**Actions to take**
[1] Quote the passage shown word for word, starting at "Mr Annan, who" and ending with "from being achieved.".
[2] Extend the passage shown, starting right after its last sentence.

**Rows**
_____

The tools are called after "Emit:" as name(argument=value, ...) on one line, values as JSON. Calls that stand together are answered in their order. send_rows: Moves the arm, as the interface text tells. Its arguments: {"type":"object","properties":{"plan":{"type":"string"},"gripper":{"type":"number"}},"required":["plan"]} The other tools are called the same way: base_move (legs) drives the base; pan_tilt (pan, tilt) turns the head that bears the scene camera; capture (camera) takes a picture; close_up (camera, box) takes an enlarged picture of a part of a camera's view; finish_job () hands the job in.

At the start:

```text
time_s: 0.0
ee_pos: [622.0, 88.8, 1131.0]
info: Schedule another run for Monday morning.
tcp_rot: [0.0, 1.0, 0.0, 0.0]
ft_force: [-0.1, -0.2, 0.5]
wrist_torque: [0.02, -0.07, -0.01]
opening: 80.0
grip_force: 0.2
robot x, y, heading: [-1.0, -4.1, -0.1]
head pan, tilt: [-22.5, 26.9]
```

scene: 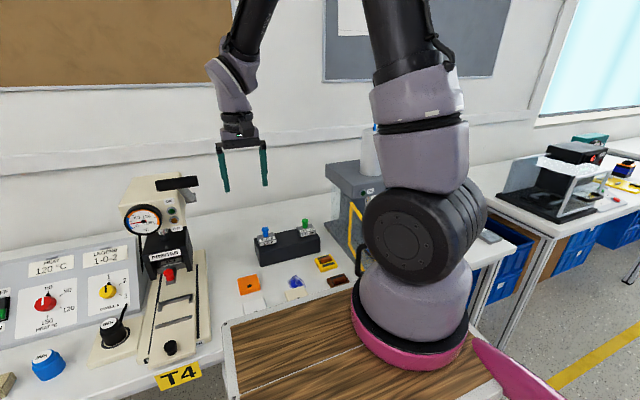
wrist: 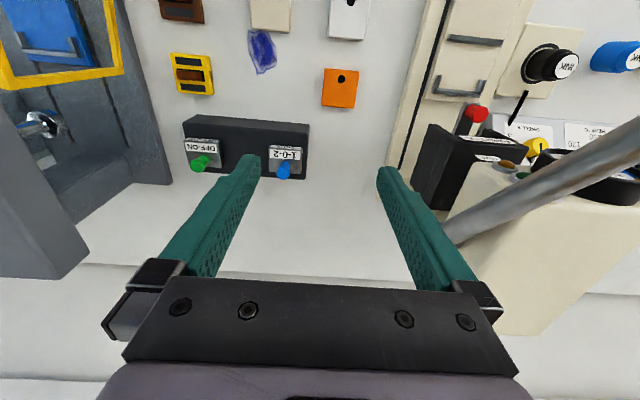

_____

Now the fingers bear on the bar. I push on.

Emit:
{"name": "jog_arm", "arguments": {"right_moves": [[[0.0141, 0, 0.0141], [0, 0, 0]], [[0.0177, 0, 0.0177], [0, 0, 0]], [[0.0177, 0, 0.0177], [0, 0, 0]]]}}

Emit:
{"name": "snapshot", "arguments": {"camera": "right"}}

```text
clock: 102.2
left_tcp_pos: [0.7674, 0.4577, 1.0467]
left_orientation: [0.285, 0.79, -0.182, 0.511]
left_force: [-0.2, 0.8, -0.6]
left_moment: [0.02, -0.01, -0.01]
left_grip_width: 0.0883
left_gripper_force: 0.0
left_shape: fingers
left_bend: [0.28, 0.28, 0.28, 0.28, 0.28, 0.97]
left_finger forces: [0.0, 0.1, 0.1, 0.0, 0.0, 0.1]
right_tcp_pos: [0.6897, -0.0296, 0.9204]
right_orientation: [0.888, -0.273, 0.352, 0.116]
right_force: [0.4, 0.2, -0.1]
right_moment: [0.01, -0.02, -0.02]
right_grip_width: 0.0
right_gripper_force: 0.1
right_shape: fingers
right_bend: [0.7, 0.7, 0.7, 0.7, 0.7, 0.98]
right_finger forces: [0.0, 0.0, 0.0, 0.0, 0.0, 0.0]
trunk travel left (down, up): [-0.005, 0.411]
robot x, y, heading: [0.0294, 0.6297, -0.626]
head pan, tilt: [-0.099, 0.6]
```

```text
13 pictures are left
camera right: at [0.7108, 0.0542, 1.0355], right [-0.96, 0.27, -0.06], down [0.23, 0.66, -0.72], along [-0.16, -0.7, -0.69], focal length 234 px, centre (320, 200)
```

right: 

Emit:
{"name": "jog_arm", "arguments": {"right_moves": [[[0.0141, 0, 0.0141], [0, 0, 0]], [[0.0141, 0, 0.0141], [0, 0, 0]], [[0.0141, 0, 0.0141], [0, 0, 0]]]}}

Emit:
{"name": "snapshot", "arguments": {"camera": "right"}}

_____

**Passage shown**
Monday, April 30, 2007

Africa aid target 'may be missed

Aid targets for Africa "will be missed" unless more is done, former United Nations chief Kofi Annan has warned.

"Unless we step up our efforts we will not make the target," he said.

Mr Annan, who set up a panel to assess the West's aid pledges to Africa, made his comments at a high-level meeting in Berlin to discuss the matter.

In 2005, rich nations pledged to increase aid for developing countries by $50bn (£24.9bn), and eliminate debt of the 18 poorest nations in Africa.

'Not enough'

UK Prime Minister Tony Blair, who was among those attending the meeting, said that while debt relief goals had mainly been reached aid targets were far from being achieved.

"There has been significant, though not enough, increase in the aid money that has been given," said Mr Blair.

Mr Blair warned that failure to help Africa would mean places like Germany and the UK "would be damaged as a result of the poverty, the conflict, the mass migration, the spread of terrorism and so on".

_____

**Answers for the exercise**
[1]
Mr Annan, who set up a panel to assess the West's aid pledges to Africa, made his comments at a high-level meeting in Berlin to discuss the matter.

In 2005, rich nations pledged to increase aid for developing countries by $50bn (£24.9bn), and eliminate debt of the 18 poorest nations in Africa.

'Not enough'

UK Prime Minister Tony Blair, who was among those attending the meeting, said that while debt relief goals had mainly been reached aid targets were far from being achieved.

[2]
Meanwhile, according to figures released on Tuesday, the UK's Department for International Development (DFID) said the UK was on target in terms of its aid levels.

The European Union (EU) set a target for its 15 established members to give 0.51% of Gross National Income (GNI) in aid by 2010 and 0.7% by 2013.

In 2006 the UK provided £6.85bn in aid which amounts to 0.52% of Gross National Income.

The African Progress Panel is set to meet again later on this year to track progress.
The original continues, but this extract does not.